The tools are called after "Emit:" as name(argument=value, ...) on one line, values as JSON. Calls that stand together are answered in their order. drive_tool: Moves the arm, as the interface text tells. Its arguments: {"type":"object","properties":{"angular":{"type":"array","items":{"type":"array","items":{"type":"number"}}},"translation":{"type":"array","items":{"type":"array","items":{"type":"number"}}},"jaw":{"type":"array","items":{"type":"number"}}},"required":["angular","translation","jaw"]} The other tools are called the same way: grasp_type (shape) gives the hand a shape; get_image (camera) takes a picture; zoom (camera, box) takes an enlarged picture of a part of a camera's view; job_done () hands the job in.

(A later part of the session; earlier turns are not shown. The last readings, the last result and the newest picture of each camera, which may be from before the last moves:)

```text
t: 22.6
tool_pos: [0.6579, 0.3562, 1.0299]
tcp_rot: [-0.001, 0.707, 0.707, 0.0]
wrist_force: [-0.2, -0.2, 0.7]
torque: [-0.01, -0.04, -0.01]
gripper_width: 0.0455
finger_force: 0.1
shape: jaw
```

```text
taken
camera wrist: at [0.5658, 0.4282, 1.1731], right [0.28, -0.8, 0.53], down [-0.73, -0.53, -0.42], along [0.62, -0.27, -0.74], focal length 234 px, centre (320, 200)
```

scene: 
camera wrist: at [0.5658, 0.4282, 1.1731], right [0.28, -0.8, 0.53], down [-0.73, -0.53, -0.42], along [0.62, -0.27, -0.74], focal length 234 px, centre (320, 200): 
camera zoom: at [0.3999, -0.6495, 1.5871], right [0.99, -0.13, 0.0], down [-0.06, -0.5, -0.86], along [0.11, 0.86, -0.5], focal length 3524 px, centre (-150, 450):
....
DOCUMENT SECTION:
By 1851 there were some one hundred people living in Kangaroo Ground, comprising at least ten Scotch-Presbyterian families and others, while there was only about a third of that number resident in the present day Eltham locality. Kangaroo Ground was already conducting worship services and setting up a school as its forward looking citizens caused it to become the centre of a large district that stretched from Healesville and Kinglake to Lower Plenty. It became the gateway to the great Warburton and Healesville mountain ranges and the Baw Baws beyond. By 1875 two coaches left Kangaroo Ground each day for Woods Point at the top of the ranges and even went on into the impenetrable vastness surrounding Aberfeldie and Walhalla further to the east.
It was not until the 1930's depression that the Eltham Shire office was transferred from Kangaroo Ground, where it had stood for many years, to central Eltham, after the original building was destroyed by fire in suspicious circumstances. It had been becoming apparent for years that Kangaroo Ground was remaining a farming district and that the railway would gradually cause Eltham to become an outer Melbourne village and the appropriate place to set up the new Shire Office complex. A beautiful little Church of England building had been erected in Pitt Street, Eltham in the 1870's and a Methodist Church was located in the Main Road nearby that had been functioning for nearly as long, fulfilled the Protestant community's requirements for both church and chapel worship and precluded the drive to establish a Presbyterian cause in the locality.
Eltham was a beautiful rural landscape of mists, valleys and hills. It became the haunt of artists at the turn of the century and a nexus of the Australian Impressionist School, with the famous Walter Withers its earliest full-time resident painter in 1902. This condition lingered through the two world wars as its woodlands and sequestered valleys made it Melbourne's favourite picnic place. The citizens had taken on a colourful quality of living that differed from adjacent areas. They rebelled against the suburban lifestyle that was emerging around them in favour of rural peace and beauty. They started building mud brick houses, keeping the roads in an unmade condition and fighting for the retention of the indigenous tree growth and the voluntary replanting of the whole inner district with enthusiastic zest and determination. They were a united community, capable of looking beyond their boundary fence.
....
DIRECTION: Reproduce the wording of the document section between "By 1851 there" and "to the east.", with both ends included.

EXPECTED ANSWER:
By 1851 there were some one hundred people living in Kangaroo Ground, comprising at least ten Scotch-Presbyterian families and others, while there was only about a third of that number resident in the present day Eltham locality. Kangaroo Ground was already conducting worship services and setting up a school as its forward looking citizens caused it to become the centre of a large district that stretched from Healesville and Kinglake to Lower Plenty. It became the gateway to the great Warburton and Healesville mountain ranges and the Baw Baws beyond. By 1875 two coaches left Kangaroo Ground each day for Woods Point at the top of the ranges and even went on into the impenetrable vastness surrounding Aberfeldie and Walhalla further to the east.